Investigating the potential of ZrO₂/MoO₃ nanocomposites for efficient hydrogen generation through NaBH₄ methanolysis

This work investigates the potential of ZrO₂/MoO₃ nanocomposites as catalysts for hydrogen production through NaBH₄ methanolysis. The samples were prepared by controlled thermal calcination and characterized using various techniques like XRD, FTIR, Raman, SEM, and surface area BET analysis. Rietveld refinements verified the presence of the ZrO₂ monoclinic phase with the space group P2₁/c in all samples and a second orthorhombic MoO₃ phase with the space group Pnma.
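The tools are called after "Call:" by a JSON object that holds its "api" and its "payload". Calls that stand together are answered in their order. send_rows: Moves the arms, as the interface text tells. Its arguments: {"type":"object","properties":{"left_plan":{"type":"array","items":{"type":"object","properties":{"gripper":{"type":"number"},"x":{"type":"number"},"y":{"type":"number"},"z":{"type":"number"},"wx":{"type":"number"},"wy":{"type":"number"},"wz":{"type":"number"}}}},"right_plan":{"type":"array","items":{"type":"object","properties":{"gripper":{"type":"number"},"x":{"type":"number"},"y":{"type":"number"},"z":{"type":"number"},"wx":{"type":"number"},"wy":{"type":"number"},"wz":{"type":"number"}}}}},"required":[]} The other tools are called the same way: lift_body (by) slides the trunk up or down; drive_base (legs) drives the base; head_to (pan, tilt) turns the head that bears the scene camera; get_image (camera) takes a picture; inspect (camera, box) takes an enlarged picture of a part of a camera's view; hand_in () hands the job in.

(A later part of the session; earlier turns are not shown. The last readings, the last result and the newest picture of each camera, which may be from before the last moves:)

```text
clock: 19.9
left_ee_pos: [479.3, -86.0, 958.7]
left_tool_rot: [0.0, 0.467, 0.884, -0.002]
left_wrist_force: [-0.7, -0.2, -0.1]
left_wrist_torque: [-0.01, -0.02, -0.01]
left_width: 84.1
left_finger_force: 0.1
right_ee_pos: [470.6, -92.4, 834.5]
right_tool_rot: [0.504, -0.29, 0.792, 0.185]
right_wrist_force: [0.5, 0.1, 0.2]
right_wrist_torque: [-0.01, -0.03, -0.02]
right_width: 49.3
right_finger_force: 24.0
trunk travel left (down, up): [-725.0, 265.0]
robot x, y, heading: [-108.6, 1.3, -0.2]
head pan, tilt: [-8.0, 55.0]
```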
The average crystal size decreased from 44 to 40 nm. FTIR and Raman spectroscopy confirmed the successful preparation of ZrO₂/MoO₃ nanocomposites. SEM analysis showed ZrO₂ particles and MoO₃ nanoparticles adhered to the ZrO₂ surface, potentially creating a rougher texture. The results confirmed the formation of ZrO₂/MoO₃ nanocomposites with increasing MoO₃ content, leading to an increased surface area of 19–23 m²/g. The catalytic performance evaluation revealed that the sample containing 30 % MoO₃ (ZM3) exhibited the highest hydrogen generation rate of 18,451 mL/g. min at 30 °C. The calculated activation energy for ZM3 was 18.78 kJ/mol, suggesting efficient hydrogen generation at moderate temperatures.